Furthermore, my once-a-month investing habit has been going on for years, and I don’t want to upset that rhythm. The share market grows over time; I want money to be invested constantly so it evens out those highs and lows. I’d hate to stop it to let the cash build up and forget to start it again or find another reason not to invest. So, it’s clean this way. 

And as for timing the market when I sold, which I know the number crunchers among you will be asking about? No idea. I didn’t even look. I just sold what I needed to.

This is the crazy bit.

It has been almost a month since I sold some index and ETF funds to the value of $12,000. Before selling, the balance was $422,000. Today, Sunday, 4th June 2023, it is $420,000. A $2,000 decrease despite removing $12,000. How remarkable is that? Why is that? The share markets have had a good month, and because we also made our usual investments (approximately $2,000), we are only down by a very small amount.

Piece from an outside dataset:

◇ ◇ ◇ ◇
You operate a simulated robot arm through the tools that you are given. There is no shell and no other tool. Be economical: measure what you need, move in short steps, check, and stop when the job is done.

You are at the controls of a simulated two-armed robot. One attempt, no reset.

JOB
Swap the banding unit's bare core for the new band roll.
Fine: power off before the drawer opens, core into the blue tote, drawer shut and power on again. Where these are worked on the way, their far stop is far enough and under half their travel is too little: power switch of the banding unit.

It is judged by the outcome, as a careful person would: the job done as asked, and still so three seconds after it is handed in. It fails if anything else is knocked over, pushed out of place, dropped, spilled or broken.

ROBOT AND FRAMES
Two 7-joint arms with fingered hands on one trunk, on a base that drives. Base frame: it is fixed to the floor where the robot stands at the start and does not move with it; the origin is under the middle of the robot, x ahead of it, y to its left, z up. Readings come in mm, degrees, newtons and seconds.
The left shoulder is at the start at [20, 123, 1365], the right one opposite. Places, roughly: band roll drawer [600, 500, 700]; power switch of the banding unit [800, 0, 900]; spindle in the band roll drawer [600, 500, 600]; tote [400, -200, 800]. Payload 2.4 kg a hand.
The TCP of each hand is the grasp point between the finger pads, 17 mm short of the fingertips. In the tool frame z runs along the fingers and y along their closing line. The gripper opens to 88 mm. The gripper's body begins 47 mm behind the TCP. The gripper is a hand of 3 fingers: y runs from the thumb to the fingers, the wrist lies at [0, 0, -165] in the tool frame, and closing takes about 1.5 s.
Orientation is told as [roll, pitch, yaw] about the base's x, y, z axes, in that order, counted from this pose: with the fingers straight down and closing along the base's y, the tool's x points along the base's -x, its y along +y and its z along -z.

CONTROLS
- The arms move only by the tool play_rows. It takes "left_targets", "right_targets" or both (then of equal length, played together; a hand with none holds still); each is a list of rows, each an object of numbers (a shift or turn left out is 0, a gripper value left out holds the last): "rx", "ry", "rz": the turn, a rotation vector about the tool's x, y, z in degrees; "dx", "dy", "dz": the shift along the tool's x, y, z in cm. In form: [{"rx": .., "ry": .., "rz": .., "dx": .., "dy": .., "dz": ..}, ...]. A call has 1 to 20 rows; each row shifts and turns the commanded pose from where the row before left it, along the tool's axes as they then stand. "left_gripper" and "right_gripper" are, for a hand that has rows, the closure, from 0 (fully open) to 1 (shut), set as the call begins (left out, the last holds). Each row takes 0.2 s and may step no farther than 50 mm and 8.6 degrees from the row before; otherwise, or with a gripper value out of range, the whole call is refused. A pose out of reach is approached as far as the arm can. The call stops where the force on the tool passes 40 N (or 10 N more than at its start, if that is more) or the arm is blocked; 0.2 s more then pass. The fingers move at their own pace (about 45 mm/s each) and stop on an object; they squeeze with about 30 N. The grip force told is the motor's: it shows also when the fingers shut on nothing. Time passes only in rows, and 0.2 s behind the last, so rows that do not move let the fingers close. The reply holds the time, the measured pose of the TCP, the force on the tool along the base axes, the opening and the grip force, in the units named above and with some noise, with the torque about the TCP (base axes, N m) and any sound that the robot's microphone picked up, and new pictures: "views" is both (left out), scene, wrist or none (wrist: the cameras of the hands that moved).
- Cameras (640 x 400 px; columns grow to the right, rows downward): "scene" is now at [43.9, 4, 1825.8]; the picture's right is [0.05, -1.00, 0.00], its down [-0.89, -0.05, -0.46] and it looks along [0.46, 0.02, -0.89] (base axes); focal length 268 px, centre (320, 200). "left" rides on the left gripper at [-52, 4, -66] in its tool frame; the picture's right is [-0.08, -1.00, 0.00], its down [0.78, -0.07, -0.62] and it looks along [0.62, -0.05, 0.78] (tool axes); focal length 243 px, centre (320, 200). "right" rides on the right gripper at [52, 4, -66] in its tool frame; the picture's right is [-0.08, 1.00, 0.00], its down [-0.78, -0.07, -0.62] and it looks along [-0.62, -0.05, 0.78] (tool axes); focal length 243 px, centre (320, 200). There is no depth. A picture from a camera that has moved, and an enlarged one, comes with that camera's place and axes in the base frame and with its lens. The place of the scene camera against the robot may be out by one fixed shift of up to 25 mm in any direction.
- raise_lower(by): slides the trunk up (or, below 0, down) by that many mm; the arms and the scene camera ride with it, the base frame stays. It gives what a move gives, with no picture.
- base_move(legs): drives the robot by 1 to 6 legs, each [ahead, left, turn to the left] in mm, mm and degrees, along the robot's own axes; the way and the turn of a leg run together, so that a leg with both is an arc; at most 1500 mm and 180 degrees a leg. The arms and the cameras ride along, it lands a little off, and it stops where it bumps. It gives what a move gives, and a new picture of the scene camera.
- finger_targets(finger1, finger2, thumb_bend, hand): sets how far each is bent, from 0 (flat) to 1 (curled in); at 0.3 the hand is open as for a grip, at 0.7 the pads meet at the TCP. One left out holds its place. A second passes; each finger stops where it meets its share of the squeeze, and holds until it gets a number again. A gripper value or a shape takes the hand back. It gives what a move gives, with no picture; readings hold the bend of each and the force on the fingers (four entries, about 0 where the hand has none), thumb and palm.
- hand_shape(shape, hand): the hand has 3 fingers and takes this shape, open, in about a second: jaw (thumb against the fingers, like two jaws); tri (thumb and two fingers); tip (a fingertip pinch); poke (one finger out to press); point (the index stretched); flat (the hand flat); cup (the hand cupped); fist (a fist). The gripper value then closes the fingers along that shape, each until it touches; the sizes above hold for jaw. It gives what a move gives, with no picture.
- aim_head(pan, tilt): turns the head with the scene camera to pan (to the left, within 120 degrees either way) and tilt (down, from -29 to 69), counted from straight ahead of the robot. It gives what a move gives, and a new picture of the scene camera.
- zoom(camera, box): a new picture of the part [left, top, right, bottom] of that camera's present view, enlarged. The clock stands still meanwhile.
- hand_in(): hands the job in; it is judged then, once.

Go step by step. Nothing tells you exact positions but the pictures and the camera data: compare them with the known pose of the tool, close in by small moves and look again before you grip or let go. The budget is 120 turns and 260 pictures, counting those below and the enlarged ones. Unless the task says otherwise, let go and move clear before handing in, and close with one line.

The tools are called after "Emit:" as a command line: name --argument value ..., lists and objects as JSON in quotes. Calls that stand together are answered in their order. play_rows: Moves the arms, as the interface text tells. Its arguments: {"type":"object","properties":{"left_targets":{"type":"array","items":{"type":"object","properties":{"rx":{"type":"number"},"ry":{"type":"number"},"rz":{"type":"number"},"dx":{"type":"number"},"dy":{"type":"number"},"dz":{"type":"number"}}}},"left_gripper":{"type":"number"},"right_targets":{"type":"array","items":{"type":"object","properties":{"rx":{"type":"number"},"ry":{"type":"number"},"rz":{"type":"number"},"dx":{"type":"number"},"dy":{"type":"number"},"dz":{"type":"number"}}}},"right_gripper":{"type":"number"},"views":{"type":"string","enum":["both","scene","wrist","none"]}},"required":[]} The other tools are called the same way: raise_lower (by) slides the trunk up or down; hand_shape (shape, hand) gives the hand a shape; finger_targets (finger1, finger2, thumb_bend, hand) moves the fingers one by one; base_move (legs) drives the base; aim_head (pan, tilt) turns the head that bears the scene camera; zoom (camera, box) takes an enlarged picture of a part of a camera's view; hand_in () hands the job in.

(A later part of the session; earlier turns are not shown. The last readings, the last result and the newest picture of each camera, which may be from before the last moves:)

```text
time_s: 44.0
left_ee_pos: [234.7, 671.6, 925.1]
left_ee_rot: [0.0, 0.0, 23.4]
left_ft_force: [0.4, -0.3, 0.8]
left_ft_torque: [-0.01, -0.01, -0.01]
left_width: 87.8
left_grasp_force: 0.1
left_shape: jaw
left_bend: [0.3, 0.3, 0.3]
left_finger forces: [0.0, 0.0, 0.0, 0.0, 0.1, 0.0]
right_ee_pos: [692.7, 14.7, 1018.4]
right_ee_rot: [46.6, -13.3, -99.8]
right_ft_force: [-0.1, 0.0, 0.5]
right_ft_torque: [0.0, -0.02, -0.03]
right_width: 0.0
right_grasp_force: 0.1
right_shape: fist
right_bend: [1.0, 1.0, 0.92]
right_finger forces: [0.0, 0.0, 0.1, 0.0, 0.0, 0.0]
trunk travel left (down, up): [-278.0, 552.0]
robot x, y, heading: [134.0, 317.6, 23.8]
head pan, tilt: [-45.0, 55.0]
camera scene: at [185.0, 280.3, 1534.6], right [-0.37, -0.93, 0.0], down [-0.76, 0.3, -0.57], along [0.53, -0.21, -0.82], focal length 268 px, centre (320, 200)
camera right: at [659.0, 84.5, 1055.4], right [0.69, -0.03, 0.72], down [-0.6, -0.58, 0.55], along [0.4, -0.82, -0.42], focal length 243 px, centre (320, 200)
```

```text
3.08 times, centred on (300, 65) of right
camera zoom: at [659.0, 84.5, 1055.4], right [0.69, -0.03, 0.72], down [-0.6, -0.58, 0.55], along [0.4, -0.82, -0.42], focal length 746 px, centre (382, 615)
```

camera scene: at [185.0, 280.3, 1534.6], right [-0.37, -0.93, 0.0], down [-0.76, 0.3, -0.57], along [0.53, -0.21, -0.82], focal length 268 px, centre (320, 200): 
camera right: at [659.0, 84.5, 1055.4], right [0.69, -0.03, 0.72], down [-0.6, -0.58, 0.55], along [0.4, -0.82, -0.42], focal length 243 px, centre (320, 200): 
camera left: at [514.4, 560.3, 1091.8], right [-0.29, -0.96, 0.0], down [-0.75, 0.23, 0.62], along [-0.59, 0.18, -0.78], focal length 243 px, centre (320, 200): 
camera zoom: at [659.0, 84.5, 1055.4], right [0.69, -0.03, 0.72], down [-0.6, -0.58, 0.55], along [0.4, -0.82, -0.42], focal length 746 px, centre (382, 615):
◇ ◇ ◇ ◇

I should have stopped mucking around and done this much earlier! Learn from me, please. If you have enough wealth to start spending and enjoying it now by creating memories with whānau and friends, what are you waiting for? Tell me in the comments section below.

I’ve already set a calendar reminder for May 1st 2024, to do it again.

Until then, we will be enjoying life.

Happy Saving!

Ruth

P.S. For the number crunchers amongst you, this Mad Fientist blog came out a couple of weeks after we enabled our version of The 4% Rule. You might enjoy their thoughts on the rule itself.

After completing this post, I went for a walk. I picked the Earn & Invest Podcast: Is FIRE Lifestyle Design? It turns out that what we are up to has a name: Barista FIRE. It’s worth a listen!